Exploring the boundary of a specialist service for adults with intellectual disabilities using a Delphi study: a quantification of stakeholder participation

Eva-Maria Hempe, Cecily Morrison, Anthony Holland


There are arguments that a specialist service for adults with intellectual disabilities is needed to address the health inequalities that this group experiences. The boundary of such a specialist service however is unclear, and definition is difficult, given the varying experiences of the multiple stakeholder groups.

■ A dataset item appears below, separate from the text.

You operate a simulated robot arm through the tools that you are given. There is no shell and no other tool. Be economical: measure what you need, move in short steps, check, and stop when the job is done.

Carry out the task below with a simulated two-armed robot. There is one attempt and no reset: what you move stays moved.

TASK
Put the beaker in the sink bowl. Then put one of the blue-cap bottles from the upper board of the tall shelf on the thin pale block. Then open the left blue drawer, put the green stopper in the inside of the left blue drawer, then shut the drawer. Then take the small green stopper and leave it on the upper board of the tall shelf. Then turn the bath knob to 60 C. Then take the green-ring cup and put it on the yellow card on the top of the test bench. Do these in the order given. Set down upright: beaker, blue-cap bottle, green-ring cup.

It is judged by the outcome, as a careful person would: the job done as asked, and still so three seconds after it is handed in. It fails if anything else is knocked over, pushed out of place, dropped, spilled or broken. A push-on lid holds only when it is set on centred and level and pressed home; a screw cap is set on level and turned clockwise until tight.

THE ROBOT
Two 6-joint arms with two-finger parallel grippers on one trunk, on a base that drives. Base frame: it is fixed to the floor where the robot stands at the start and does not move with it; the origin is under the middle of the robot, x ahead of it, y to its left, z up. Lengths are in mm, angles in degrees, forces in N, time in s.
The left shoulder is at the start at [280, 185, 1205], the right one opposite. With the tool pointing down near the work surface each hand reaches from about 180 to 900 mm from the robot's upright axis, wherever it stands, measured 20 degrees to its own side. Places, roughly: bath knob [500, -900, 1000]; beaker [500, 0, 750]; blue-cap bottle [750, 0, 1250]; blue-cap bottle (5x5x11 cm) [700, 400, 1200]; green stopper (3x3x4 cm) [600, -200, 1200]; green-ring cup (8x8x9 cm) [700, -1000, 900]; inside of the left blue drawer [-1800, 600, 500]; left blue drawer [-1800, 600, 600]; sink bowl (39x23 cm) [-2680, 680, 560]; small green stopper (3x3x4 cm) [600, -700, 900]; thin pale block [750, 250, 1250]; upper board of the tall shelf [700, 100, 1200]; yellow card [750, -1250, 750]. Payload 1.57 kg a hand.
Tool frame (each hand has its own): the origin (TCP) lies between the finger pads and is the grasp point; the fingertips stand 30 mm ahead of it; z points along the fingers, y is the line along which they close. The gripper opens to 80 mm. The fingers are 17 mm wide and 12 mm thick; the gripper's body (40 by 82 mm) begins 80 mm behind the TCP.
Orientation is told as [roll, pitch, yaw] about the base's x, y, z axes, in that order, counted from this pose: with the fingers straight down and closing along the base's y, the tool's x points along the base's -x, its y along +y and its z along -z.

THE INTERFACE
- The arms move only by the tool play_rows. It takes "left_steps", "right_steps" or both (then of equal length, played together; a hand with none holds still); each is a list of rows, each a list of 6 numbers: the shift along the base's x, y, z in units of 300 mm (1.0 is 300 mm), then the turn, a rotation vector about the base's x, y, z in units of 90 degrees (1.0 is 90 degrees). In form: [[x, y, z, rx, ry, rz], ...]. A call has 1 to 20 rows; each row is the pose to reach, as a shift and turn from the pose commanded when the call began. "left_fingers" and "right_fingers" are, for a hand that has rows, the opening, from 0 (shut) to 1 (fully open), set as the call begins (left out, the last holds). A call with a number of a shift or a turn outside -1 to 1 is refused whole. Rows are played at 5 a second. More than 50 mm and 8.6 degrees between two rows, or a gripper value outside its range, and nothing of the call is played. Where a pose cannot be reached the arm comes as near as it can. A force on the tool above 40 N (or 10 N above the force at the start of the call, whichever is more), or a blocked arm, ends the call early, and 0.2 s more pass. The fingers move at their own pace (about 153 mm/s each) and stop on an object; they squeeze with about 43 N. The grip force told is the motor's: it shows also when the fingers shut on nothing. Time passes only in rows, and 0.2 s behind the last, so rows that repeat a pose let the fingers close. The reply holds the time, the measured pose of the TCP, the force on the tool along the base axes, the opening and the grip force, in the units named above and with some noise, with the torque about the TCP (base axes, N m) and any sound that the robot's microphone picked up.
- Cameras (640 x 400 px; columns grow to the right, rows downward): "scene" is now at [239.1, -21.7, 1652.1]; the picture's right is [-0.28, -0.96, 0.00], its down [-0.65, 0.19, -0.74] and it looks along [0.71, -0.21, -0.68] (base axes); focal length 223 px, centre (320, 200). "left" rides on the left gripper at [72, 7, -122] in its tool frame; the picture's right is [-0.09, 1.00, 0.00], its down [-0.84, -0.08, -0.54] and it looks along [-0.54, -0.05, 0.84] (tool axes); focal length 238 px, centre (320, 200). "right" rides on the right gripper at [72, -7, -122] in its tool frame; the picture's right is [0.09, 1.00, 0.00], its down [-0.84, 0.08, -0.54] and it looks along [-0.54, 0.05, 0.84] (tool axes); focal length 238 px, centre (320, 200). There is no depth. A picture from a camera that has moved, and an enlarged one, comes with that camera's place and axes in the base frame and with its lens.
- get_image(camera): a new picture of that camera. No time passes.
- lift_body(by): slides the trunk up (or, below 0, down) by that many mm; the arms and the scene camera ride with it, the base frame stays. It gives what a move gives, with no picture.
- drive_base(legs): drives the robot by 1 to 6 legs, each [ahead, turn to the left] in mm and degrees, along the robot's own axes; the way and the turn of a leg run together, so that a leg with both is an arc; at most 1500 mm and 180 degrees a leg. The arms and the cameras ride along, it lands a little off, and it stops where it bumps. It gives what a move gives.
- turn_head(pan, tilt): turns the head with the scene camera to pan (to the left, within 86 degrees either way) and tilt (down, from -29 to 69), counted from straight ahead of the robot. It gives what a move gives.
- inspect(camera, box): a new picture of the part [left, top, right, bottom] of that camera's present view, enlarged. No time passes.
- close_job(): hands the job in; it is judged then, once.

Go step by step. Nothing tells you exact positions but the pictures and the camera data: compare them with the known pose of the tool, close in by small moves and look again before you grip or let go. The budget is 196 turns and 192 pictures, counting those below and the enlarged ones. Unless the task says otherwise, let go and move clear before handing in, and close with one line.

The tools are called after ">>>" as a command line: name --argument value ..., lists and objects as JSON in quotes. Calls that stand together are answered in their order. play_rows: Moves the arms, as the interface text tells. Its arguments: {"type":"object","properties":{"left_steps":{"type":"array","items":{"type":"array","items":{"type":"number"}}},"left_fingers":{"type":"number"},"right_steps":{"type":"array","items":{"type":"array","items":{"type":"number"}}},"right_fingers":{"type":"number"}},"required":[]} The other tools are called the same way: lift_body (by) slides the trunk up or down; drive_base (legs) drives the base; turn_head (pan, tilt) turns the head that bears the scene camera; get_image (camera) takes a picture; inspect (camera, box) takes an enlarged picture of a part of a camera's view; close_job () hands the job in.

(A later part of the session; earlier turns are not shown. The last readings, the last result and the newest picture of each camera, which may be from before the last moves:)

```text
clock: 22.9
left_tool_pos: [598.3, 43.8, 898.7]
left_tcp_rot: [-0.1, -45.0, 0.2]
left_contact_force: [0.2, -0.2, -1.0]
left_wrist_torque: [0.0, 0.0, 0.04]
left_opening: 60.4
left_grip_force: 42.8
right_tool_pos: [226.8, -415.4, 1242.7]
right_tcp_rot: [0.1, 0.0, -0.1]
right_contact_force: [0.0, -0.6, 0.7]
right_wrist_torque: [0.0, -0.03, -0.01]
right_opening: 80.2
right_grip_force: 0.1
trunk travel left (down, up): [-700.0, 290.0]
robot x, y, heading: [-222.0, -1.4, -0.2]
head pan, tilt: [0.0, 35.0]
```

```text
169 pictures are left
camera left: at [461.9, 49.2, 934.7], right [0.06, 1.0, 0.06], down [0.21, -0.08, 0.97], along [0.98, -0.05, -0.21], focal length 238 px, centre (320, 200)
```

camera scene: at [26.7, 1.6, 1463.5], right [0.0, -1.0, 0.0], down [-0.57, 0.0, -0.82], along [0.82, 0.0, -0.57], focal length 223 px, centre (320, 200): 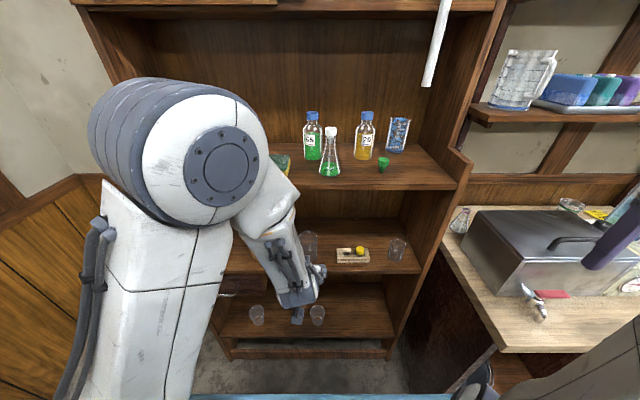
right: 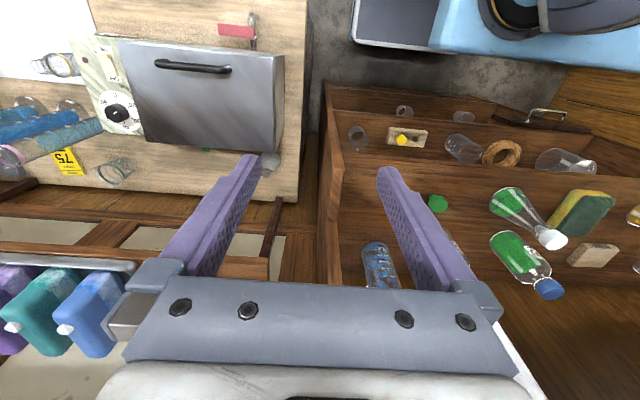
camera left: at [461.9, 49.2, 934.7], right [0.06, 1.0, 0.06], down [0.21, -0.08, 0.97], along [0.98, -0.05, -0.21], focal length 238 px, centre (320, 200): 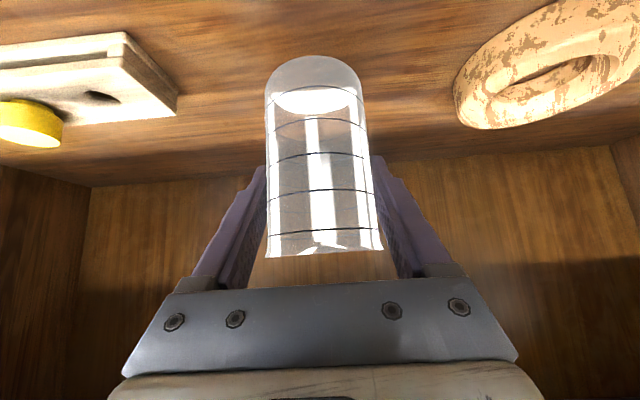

The study reported here quantitatively investigates divergence in stakeholders’ views of what constitutes a good specialist service for people with intellectual disabilities. It is the first step of a larger project that aims to investigate the purpose, function and design of such a specialist service. The results are intended to support policy and service development.
Study design
A Delphi study was carried out to elicit the requirements of this new specialist service from stakeholder groups. It consisted of three panels (carers, frontline health professionals, researchers and policymakers) and had three rounds. The quantification of stakeholder participation covers the number of unique ideas per panel, the value of these ideas as determined by the other panels and the level of agreement within and between panels.
There is some overlap of ideas about of what should constitute this specialist service, but both carers and frontline health professionals contributed unique ideas. Many of these were valued by the researchers and policymakers. Interestingly, carers generated more ideas regarding how to deliver services than what services to deliver. Regarding whether ideas are considered appropriate, the variation both within and between groups is small. On the other hand, the feasibility of solutions is much more contested, with large variations among carers.
This study provides a quantified representation of the diversity of ideas among stakeholder groups regarding where the boundary of a specialist service for adults with learning disabilities should sit. The results can be used as a starting point for the design process. The study also offers one way to measure the impact of participation for those interested in participation as a mechanism for service improvement.